- SELECTED EXCERPT
Women face many challenges in the workplace. Studies show that people will attribute greater confidence, competence, reliability, and personability to women who wear makeup and subscribe to certain other “feminine” beauty standards. While the law cannot control what a person on the street thinks, it can control how your employer behaves and, if you have been punished at work (whether explicitly or implicitly) because of the appearance choices you made, your employer may have engaged in impermissible discrimination. Get in touch with an experienced New Jersey sex discrimination to talk about the legal options you may have.

The evidence you need in a case like this need not be explicit; even just indirect proof can potentially allow you to present your case to a jury. For example, there’s V.E., the plaintiff in a recent Title VII sex discrimination lawsuit. J.H., a manager in the woman’s office, allegedly engaged in various inappropriate behaviors. According to V.E., the manager included “very ’racey videos’ at the end of team meetings.” The woman also gave the court text message exchanges with a co-worker where that co-worker stated that the manager “seems to be ok w/ the blondes,” V.E., who was a Latina in her mid-40s, also provided testimony that the manager hired women “with a particular appearance.”

This was enough proof to defeat the employer’s motion for a summary judgment. One of the employer’s key arguments was that the employment action about which V.E. complained was actually gender-neutral. The court, however, ruled that the evidence V.E. had provided could “support the inference that [the manager’s] ostensibly gender-neutral conduct was” really based on sex.

V.E.’s case took place across the river in New York City. It is, however, still significant for victims of sex discrimination here in New Jersey, especially if you’re proceeding under a claim of a Title VII violation. Title VII is, of course, a federal law, and the things you’ll need to succeed in a Title VII sex discrimination case in New Jersey are largely similar to those needed in New York.

Indeed, within its ruling in favor of V.E., the Southern District of New York court expressly cited to a sex discrimination case from the Third Circuit Court of Appeals, whose rulings directly control federal cases here in New Jersey (as well as Delaware and Pennsylvania.)

- REQUIRED TASK 1
Show the exact text of the selected excerpt starting from "V.E.’s case took" and stopping at the end of "Delaware and Pennsylvania.)".
- REQUIRED TASK 2
Resume the selected excerpt where it left off.

- PROVIDED DATA
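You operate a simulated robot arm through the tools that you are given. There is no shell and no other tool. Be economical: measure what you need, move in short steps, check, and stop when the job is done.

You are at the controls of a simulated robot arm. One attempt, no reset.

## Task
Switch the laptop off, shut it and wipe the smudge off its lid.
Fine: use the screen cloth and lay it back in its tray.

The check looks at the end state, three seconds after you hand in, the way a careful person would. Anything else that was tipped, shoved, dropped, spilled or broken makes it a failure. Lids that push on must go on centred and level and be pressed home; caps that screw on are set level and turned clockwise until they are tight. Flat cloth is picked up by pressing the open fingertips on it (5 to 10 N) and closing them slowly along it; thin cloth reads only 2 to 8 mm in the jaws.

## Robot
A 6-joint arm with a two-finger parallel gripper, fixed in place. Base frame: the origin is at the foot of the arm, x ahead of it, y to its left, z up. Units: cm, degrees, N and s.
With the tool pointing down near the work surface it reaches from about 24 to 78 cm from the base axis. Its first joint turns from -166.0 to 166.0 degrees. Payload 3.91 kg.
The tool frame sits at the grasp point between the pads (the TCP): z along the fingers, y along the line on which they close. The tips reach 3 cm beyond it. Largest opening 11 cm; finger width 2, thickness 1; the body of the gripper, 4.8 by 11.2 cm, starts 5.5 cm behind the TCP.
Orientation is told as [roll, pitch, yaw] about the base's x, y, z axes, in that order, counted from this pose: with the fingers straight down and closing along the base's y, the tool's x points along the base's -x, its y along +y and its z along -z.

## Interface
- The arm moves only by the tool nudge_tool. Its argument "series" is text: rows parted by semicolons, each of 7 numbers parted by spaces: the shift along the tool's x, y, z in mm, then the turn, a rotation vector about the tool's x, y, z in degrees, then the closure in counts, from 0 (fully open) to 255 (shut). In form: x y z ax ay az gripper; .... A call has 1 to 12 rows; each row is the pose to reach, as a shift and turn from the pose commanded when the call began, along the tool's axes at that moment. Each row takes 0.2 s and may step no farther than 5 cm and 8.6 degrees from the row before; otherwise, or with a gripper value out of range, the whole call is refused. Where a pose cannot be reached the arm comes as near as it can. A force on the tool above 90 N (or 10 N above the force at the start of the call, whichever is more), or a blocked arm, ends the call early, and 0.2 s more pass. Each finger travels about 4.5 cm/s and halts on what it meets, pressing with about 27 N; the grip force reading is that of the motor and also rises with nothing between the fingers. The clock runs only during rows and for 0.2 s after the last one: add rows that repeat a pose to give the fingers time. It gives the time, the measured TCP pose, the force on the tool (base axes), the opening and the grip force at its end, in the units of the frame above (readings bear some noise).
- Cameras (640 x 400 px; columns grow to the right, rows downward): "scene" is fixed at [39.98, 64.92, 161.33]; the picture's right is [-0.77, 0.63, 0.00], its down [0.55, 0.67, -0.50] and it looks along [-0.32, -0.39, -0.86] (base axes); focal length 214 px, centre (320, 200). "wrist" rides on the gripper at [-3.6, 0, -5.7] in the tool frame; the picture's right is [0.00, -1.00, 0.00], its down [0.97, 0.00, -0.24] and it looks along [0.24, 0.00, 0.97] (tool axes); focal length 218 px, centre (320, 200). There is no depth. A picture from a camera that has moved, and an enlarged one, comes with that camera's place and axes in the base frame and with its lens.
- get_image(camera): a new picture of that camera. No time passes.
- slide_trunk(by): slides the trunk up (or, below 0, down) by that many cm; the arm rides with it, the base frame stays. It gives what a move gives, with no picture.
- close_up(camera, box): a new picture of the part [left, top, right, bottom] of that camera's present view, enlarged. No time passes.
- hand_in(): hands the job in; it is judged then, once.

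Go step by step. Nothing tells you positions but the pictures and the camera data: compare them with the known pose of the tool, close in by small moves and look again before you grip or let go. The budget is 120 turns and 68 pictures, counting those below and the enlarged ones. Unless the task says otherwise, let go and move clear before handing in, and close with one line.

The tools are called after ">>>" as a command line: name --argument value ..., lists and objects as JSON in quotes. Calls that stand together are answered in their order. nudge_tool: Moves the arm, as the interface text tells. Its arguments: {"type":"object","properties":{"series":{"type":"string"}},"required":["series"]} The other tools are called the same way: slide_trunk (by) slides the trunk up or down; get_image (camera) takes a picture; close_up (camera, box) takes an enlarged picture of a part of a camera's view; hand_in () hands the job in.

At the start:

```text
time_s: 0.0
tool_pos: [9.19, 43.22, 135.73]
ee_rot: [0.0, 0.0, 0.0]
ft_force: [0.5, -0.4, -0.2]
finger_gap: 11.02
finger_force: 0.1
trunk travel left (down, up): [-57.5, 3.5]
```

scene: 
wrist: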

- TASK RESPONSE 1
V.E.’s case took place across the river in New York City. It is, however, still significant for victims of sex discrimination here in New Jersey, especially if you’re proceeding under a claim of a Title VII violation. Title VII is, of course, a federal law, and the things you’ll need to succeed in a Title VII sex discrimination case in New Jersey are largely similar to those needed in New York.

Indeed, within its ruling in favor of V.E., the Southern District of New York court expressly cited to a sex discrimination case from the Third Circuit Court of Appeals, whose rulings directly control federal cases here in New Jersey (as well as Delaware and Pennsylvania.)

- TASK RESPONSE 2
In that case, the plaintiff’s manager was a man who hired a woman allegedly because “nice-looking women have a tough time making it in business.” Later, during a staff meeting, the manager allegedly criticized the plaintiff and praised the other woman,  negatively referencing the plaintiff’s “makeup, eyeshadow, and clothing” in the process.

Scrutiny of Women’s Appearance Could Be a Form of Discrimination 

That, according to the Third Circuit, could constitute sex discrimination. “Undue preoccupation with what female employees look like is not permissible under anti-discrimination laws if the same kind of attention is not paid to male employees. Traditional ideas about what a woman should look like are not legitimate criteria for evaluating women in the workplace,” the ruling said.

State law in New Jersey has long protected workers from discrimination based upon their appearance. In 2007, the state added “gender identity and expression” as potential bases for actionable discrimination claims under the New Jersey Law Against Discrimination (LAD). This change in the law provided valuable aid to workers who were members of the LGBTQ+ community, but it actually offers more protection than just that.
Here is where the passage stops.